Extended enterprises - which go by many names - let constituents work in real time across heterogeneous environments, and across public and private networks, to get needed information to the right person or application. While architectural details vary from company to company, a generic conceptual model of the extended enterprise has begun to emerge. This model shows a big architectural shift (and more complex design) from the hub-and-spoke model of the mainframe or the three tiers of client/server (on which early e-business systems, too, were modeled).

Imagine a dartboard. As our interactive diagram illustrates, core IT resources, such as hardware, mission-critical software and data, go in the bull's-eye, while e-business-related applications for customers, partners and roving employees reside in the next ring. A security perimeter meant to restrict access protects each ring. Public data or consumer applications, if a company has any, go in a third ring. A security perimeter also protects this ring, although it is less rigid than the perimeters for the inner rings because its goal is to protect content, not to restrict access. Applications residing in the e-business or public layers might call on data and network connections in the core, should they have the security authority to do so. Users rely on the gamut of network connections to access their areas of the extended enterprise.

Complexity at the core

Simple enough . . . or is it? Defining what falls in the core can get complicated fast because, in the extended enterprise, those IT resources don't all belong to you. Ownership slops over neatly defined perimeters into customer, supplier, business partner and, in some cases, employee domains (in the latter case, through PDAs, cell phones and DSL connections).

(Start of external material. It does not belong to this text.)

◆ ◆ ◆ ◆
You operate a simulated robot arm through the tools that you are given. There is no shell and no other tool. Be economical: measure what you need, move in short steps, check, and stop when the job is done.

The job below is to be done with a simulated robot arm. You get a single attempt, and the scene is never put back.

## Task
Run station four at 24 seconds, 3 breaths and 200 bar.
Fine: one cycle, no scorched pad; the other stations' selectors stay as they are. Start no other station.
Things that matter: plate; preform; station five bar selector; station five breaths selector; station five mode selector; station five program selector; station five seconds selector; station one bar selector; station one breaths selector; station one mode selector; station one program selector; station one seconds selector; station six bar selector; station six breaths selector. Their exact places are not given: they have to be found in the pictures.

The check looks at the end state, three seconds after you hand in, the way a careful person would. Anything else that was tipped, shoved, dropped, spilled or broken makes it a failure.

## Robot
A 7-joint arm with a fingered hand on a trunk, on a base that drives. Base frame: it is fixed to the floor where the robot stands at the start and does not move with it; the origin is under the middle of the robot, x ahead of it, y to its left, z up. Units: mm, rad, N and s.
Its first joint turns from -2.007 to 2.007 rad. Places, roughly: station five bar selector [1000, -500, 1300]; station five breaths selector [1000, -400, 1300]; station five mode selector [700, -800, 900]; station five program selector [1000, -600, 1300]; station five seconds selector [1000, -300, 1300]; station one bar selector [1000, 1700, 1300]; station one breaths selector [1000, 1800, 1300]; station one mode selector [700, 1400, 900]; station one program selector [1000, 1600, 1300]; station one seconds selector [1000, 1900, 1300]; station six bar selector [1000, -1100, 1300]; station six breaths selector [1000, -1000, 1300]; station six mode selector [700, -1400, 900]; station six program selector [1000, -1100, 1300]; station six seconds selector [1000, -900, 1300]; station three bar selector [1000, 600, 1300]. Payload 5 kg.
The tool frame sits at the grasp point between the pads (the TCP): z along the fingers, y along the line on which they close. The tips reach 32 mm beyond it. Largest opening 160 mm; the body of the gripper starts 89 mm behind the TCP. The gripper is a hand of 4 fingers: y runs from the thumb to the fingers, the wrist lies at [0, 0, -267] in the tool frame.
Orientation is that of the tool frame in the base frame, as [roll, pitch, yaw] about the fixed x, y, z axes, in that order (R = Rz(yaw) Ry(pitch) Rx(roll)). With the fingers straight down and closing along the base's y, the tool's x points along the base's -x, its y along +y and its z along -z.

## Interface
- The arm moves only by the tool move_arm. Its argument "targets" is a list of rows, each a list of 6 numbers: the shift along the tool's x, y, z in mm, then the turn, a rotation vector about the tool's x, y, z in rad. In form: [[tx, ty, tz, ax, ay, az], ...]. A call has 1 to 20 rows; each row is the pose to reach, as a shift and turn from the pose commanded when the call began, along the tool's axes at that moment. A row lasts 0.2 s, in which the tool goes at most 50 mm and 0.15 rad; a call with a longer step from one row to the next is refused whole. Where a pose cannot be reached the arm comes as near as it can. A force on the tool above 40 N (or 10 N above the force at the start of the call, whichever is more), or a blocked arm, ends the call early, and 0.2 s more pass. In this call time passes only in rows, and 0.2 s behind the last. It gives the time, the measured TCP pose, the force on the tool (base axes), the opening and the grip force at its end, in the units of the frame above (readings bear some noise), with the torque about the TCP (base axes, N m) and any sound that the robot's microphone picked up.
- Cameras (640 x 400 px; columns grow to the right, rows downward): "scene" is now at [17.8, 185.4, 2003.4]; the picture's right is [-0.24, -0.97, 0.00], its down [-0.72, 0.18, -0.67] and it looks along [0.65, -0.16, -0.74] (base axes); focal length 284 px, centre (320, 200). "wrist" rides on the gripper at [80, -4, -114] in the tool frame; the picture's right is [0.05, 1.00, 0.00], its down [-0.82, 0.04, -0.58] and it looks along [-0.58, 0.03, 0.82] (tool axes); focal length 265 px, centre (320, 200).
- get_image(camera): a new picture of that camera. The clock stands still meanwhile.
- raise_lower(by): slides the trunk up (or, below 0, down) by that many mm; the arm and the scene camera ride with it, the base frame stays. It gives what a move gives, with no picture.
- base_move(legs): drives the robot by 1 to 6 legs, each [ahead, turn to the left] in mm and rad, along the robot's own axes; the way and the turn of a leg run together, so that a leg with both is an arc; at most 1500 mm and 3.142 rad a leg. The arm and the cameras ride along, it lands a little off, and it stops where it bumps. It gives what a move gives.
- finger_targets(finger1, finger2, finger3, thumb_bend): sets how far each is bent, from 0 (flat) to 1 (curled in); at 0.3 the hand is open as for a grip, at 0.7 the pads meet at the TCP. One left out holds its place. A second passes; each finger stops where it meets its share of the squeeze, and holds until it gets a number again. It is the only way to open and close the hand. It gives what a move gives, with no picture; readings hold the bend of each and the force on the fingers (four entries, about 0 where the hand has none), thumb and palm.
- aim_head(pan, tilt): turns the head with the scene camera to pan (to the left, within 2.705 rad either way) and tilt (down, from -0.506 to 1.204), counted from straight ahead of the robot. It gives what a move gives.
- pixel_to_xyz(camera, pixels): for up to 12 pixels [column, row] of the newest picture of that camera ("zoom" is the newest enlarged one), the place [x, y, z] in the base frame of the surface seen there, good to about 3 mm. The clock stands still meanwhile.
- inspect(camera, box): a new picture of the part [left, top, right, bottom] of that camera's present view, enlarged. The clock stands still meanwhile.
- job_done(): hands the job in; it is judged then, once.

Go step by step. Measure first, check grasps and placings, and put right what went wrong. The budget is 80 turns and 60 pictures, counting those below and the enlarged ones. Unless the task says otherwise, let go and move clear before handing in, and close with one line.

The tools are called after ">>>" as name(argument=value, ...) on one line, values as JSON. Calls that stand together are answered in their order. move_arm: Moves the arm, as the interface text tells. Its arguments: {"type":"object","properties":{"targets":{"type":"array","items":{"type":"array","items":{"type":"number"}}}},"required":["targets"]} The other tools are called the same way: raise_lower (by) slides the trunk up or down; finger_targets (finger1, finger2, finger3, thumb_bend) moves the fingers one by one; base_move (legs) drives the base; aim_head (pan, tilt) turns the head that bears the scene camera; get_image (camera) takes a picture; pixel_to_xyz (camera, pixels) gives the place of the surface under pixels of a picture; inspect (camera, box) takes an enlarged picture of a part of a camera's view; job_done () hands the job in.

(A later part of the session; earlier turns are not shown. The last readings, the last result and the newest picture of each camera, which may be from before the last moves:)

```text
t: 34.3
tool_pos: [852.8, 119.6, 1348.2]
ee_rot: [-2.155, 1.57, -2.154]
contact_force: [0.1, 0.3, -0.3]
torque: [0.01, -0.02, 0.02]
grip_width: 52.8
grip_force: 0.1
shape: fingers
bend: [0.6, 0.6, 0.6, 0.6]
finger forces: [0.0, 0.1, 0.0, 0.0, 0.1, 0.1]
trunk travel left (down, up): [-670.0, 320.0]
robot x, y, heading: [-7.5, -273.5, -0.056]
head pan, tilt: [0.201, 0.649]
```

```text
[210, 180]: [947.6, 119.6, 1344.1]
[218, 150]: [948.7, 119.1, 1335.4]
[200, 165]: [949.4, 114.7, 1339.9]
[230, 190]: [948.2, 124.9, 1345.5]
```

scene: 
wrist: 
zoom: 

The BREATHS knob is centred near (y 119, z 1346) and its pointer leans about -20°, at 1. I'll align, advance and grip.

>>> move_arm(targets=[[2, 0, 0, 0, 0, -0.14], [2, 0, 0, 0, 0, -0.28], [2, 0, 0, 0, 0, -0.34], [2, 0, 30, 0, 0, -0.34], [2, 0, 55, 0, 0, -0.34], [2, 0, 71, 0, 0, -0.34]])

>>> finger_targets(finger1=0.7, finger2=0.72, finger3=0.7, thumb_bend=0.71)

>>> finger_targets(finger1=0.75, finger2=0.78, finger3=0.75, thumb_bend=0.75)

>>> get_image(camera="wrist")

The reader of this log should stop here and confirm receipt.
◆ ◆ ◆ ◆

When zooming in on those core IT resources, we see five elements, owned and shared among the four user groups. First we find business-critical applications, such as those used for the general ledger or for manufacturing control. These are often Webified. An order-entry application residing in the middle or outer ring might ask for data from, or feed data into, the core general ledger application. But customers do not get direct access to the core application, which is heavily protected from anyone outside the company - and even from many employees.